On 15 June Tajik opposition activist Shabnam Kh... | Den norske Helsingforskomité

Belarus must not extradite Tajik activist to ill-treatment

Belarus must not extradite Tajik activist to ill-treatment

Recently, Tajik opposition activist Shabnam Khudoydodova was detained in Belarus shortly after crossing the border from Russia, where she had been residing the last years. She traveled to Belarus with the intent to apply for refugee status at the UNHCR office in Minsk and now risks extradition to Tajikistan, in breach of Belarus' international commitments.

On 15 June Tajik opposition activist Shabnam Khayrulloevna Khudoydodova, affiliated with the banned Tajik opposition group “Group 24”, was detained in Belarus shortly after crossing the border from Russia, where she had been residing the last years. She traveled to Belarus with the intent to apply for refugee status at the UNHCR office in Minsk.

Because of the Tajik government's track record of targeting opposition activists home and abroad, we believe she was detained on request from Dushanbe. Being charged under Article 37 of the Criminal Code of Tajikistan she potentially faces up to 20 years in prison. Ms. Khudoydodova's sister has confirmed to the Norwegian Helsinki Committee that on 8 July, more than three weeks after her detention, she was still being denied access to legal counsel.

-We strongly urge the government of Belarus to uphold its commitments as a signatory to the Refugee Convention and Protocol, and respect international customary law, and thus secure Ms. Khudoydodova from extradition to Tajikistan in line with the principle of non-refoulement, says Marius Fossum, NHC Regional Representative in Central Asia. We also encourage the UNHCR to intervene with relevant authorities to ensure that the principle of non-refoulement is not violated. The government of Belarus is further committed by the United Nations Convention against Torture, according to which, a person cannot be expelled to “another State where there are substantial grounds for believing that he would be in danger of being subjected to torture”. -Practices in Tajik detention facilities as well as recent events give us substantial grounds to fear that Ms. Khudoydodova risks torture and other ill-treatment if forcibly expelled to Tajikistan, Fossum said.

Background:
Due to severe government crackdowns on dissent and fundamental freedoms in Tajikistan, numerous Tajik opposition activists reside in Russia. Shabnam Khayrulloevna, born in 1986, had been living in Russia for the last few years. Being affiliated with the opposition group “Group 24”, that was declared extremist by a Dushanbe court and subsequently banned last year, she would not be safe in her home country. In Russia she was a supporter of labour rights for Tajik labour migrants. After voicing opinions critical of the regime in Tajikistan on social media, she heard that she was to be abducted in Russia, and decided to reach out to the UNHCR office in Minsk.

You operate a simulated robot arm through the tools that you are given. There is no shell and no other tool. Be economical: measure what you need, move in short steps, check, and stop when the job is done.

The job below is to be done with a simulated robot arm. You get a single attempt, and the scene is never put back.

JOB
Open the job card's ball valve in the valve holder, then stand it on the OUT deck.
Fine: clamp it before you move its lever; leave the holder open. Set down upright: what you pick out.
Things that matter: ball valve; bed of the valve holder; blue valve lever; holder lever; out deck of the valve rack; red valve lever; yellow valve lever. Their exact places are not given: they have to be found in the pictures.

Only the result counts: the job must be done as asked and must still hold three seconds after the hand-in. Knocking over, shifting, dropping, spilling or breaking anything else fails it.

Most alarmingly, recent events substantiate Ms. Khudoydodova's fears of abduction in Russia. During the last year Tajik opposition activists based in Russia have faced abductions, extraditions and even violent attacks. The NHC has received credible information about more than ten people who have disappeared or who have been arrested and/or extradited on charges of extremism. The most prominent case is that of Maqsood Ibraqimov born in 1977. In October 2014 he established the Russia-based opposition group “Youth for the Revival of Tajikistan”. Tajik authorities immediately began targeting him and Russian police arrested him already in November the same year. Ibraqimov, however, was at the time a dual citizen of both Russia and Tajikistan. As a Russian national he could not be extradited to another state, and was soon released. Following his release he was attacked and stabbed six times on a Moscow street by two unknown assailants. Later he was reportedly forced to relinquish his Russian citizenship. Then, on 20 January 2015, he disappeared in Moscow. Six days after his disappearance, his relatives were informed that he had been delivered to Tajikistan. The circumstances around his physical extradition to Tajikistan remain unclear. Tajik authorities have later confirmed that he faces charges of extremism. Although little is known of his current situation, he is reportedly being held in full isolation and is in a bad physical condition. The NHC encourages the International Committee of the Red Cross regional Central Asia delegation in Tashkent to visit him.

Tajik dissidents find themselves in danger far beyond Russia however. On 5 March 2015 Tajik opposition leader in exile Umarali Kuvatov was assasinated with a gunshot to the head outside his home in Istanbul. Prior to this, Tajik authorities repeatedly requested his extradition from Turkey.